Most of these films are grassroots efforts that are self-distributed or offered for sale online, or both, as in the case of Dorothy Fadiman’s "Stealing America, Vote by Vote", a sobering account of the 2004 election that focuses mainly on the significant irregularities in the Ohio vote count, largely due to issues attributed to electronic voting machines. In one example, the film explains that untold thousands of people saw their votes switch before their eyes on touch screen systems, most claiming that they pressed "Kerry" and they saw it jump to "Bush" on the screen. In fact, over 90 percent of complaints of "vote switching," which was reported in at least 13 states, were claims that votes for Kerry were switched to Bush.

[Editor’s note: This article appeared originally in indieWIRE Oct. 26, 2006]

"This film gives people permission to say out loud what we’ve all known for some time, that our elections are being stolen," says Pat Leahan, Director of the Las Vegas, New Mexico Peace and Justice Center, and one of the film’s subjects. "In that regard the movie is oddly freeing, but it also gives the viewer a serious dose of reality. We’ve done a number of advance screenings here in New Mexico, and people come away from the film angry, educated, and motivated to take action." Although the film is still a work-in-progress, the advance screenings are taking place throughout October and November, in order to educate people about the situation, and stimulate discussion—and ultimately action.

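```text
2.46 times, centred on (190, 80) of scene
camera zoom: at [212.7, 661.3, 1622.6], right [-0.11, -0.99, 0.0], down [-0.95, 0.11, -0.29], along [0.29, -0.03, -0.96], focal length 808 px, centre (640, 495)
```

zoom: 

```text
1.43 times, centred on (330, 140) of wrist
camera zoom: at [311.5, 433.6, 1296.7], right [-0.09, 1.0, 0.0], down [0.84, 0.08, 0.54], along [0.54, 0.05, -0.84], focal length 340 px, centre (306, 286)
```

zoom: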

In her homestate of New Mexico, Leahan and other activists pressured the governor to introduce legislation that effectively ended computerized voting, which the legislature passed. "I believe this film will motivate people to monitor the November 2006 election more closely than ever," says Leahan. "Perhaps it will motivate people to file official complaints if they find themselves illegally purged from the voting rolls or disenfranchised in some other way. I hope it will motivate candidates to stand up and demand a recount if they lose by a close margin. I hope it will motivate people to take to the streets if we have another stolen election." (For more information or to obtain the DVD, please visit

This month, IFC Films released Adam Del Deo and James D. Stern’s "So Goes the Nation," strategically timed to coincide with the impending mid-term elections. Also focused largely on Ohio in 2004, the film examines the messy US electoral process, following ordinary folks as they face what should be a simple act—voting—and the challenges, court appeals and lawsuits that sometimes follow. The documentary exposes the inner workings of a political campaign, incorporating interviews with strategists from the left and the right, ultimately making the case that no matter what your affiliation, the system is broken.

Of course it’s not just theaters that are showing these types of documentaries—HBO gets into the act with Simon Ardizzone and Russell Michaels’ "Hacking Democracy," which premieres on the station Thursday, November 2, at 9pm. The film warns of the extreme vulnerability of voting machines, which currently count approximately 80% of America’s votes in county, state and federal elections. The story began when Seattle grandmother Bev Harris questioned her county officials about why they had purchased electronic touch screen voting systems, but she could never get a straight answer. She then decided to research the issue herself, and discovered hundreds of incidents of mishandled voting information related to electronic machines.

The biggest culprit seemed to be the Diebold Corporation, which counted more than 40 percent of the presidential votes nationwide in 2000, and whose machines have no paper trail and no way to execute a viable recount should there be a legal challenge or problem of any kind. When Harris went to their website, she found a section full of internal documents that had accidentally been left unsecured for anyone to download—documents which included software information that she took to several experts in the field. Every one of them was shocked at how easily the Diebold system could be hacked, and several even demonstrated how a single person could easily rig an entire election and remain undetected.

Another documentary which explores the flawed election system, highlighting troubles with electronic voting in particular, is Emmy-winner David Earnhardt’s "Eternal Vigilance: The Fight to Save Our Election System," which is being screened in homes throughout the country by both organized groups and informal alliances, largely through online DVD sales. (Check out for more info.) The film also touches on the disenfranchisement of African-American voters in several counties throughout the country, providing several disturbing examples.

That theme is further fleshed out in Ian Inaba’s recent documentary "American Blackout," which exposes the disfranchisement of black voters in the 2000 and 2004 presidential elections, triggering some strong reactions from viewers on both sides of the aisle. Also screening throughout October and November around the country, mostly at events hosted by individual activist groups, the film follows the story of Georgia Congresswoman Cynthia McKinney, who aggressively investigated election debacles, then found herself in the middle of one when she publicly questioned the Bush administration about the 9/11 terrorist attacks. "American Blackout", which won a Special Jury Prize at Sundance this year, is also available on DVD at

Whatever your party affiliation, what all of these documentaries make clear is that there is cause for serious concern when it comes to our election system, and things may get worse before they get better. Whether or not films like these will make a difference remains to be seen, but those involved are certainly hopeful. "It was the grassroots community that started the election integrity movement," says Leahan, "and it will be the grassroots communities across the country that will finally get our votes out of the hands of the corporations and back into the hands of the people."

[EDITOR’S NOTE: One of the people interviewed for this article, Pat Leahan, is related to the writer.]